Preservationists strongly oppose both overturning the historic designation status and demolishing the building. The 1958 building is an iconic example of Miami Modern or MiMo design, and the first historically designated building in Bay Harbor Islands, Daniel Ciraldo of the Miami Design Preservation League said.

“I think it puts more buildings at risk,” he told The Real Deal of the council resolution. A recent county survey found that 18 buildings in the town had been demolished recently with another 19 approved for demolition — many of them deemed as architecturally significant. Much of the fight over development in the city has focused on Bay Harbor’s East Island, which the National Trust for Historic Preservation has designated as one of the 11 most historically endangered places in the country.

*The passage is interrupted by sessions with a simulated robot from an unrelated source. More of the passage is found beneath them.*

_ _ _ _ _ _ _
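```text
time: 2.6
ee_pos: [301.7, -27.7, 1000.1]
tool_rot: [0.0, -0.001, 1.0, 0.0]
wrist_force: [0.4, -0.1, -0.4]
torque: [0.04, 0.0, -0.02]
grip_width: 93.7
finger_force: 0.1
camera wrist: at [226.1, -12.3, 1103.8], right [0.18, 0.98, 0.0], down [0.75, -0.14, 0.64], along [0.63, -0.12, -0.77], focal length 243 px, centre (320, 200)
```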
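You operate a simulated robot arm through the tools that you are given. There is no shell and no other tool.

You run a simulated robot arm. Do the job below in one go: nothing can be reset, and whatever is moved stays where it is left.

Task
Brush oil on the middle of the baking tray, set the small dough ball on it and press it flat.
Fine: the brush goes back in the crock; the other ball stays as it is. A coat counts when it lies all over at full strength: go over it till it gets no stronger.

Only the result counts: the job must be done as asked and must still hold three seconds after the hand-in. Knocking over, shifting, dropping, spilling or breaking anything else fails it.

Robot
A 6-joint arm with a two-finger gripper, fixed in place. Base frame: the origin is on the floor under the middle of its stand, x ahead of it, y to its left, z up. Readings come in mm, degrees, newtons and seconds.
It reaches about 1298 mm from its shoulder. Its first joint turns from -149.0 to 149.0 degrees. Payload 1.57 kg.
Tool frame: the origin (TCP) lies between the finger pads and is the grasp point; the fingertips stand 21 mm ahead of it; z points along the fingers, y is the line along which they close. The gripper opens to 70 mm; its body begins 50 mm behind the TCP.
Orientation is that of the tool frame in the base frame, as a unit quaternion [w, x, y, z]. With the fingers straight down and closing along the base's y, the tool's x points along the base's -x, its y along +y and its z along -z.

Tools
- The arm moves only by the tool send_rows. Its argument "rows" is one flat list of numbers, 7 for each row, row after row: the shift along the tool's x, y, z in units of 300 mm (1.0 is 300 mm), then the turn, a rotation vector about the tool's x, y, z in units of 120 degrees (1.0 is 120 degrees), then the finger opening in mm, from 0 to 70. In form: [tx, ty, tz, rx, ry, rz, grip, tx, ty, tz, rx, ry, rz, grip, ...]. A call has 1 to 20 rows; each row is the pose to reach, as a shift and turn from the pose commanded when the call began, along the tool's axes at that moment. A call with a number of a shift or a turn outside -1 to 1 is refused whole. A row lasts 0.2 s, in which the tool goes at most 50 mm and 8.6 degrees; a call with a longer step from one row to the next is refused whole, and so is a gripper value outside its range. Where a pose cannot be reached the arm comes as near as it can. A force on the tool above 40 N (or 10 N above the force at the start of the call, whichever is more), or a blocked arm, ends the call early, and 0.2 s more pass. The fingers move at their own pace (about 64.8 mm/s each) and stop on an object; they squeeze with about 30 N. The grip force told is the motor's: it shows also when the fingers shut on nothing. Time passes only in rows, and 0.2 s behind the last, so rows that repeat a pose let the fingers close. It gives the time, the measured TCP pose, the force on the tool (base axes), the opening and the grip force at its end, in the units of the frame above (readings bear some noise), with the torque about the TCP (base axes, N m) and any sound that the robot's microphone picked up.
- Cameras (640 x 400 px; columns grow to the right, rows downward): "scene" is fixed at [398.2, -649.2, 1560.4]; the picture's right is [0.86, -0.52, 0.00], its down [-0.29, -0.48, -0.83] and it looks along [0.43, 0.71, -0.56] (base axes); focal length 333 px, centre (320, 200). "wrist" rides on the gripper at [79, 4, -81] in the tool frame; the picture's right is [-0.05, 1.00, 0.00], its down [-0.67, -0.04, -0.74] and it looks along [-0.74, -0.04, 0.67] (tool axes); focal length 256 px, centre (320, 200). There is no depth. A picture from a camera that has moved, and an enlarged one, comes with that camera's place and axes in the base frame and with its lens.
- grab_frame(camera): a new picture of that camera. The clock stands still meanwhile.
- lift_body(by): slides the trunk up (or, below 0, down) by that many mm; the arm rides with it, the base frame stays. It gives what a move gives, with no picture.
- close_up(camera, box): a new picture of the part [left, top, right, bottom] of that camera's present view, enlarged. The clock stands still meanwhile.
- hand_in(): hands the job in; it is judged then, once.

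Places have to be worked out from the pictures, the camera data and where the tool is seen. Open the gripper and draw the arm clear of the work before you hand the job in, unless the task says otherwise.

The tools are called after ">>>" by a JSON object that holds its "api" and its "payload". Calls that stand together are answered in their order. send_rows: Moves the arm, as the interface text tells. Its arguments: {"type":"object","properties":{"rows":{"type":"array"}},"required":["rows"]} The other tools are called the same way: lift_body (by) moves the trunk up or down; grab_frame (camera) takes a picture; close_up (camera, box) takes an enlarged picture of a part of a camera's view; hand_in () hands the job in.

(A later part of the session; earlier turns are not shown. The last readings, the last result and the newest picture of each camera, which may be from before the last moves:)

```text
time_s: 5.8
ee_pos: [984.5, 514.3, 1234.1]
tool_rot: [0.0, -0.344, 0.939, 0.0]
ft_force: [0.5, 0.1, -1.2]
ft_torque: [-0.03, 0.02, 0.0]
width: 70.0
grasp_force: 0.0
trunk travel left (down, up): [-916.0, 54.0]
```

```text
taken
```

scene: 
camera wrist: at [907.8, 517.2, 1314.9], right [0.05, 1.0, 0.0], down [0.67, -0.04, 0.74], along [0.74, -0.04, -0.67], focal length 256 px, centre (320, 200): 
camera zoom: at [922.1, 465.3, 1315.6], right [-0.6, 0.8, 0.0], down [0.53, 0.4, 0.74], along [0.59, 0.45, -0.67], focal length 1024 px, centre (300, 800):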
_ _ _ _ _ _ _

P3 Investments is appealing the historic designation and a vote on the issue is expected at a county commission meeting on June 30. The company wants to replace the Bay Harbor Continental with a seven-story Pininfarina-designed luxury apartment building containing 28-units that Pininfarina designers said “will put new energy into MiMo.”

Last month in a decision that preservationists called unprecedented, the Miami Dade County Commission voted to strip historic designation from the Seaside Terrace Condominium in nearby Surfside — another building where residents were pitted against one another over whether historic designation had devalued their investment and limited their ability to sell their units.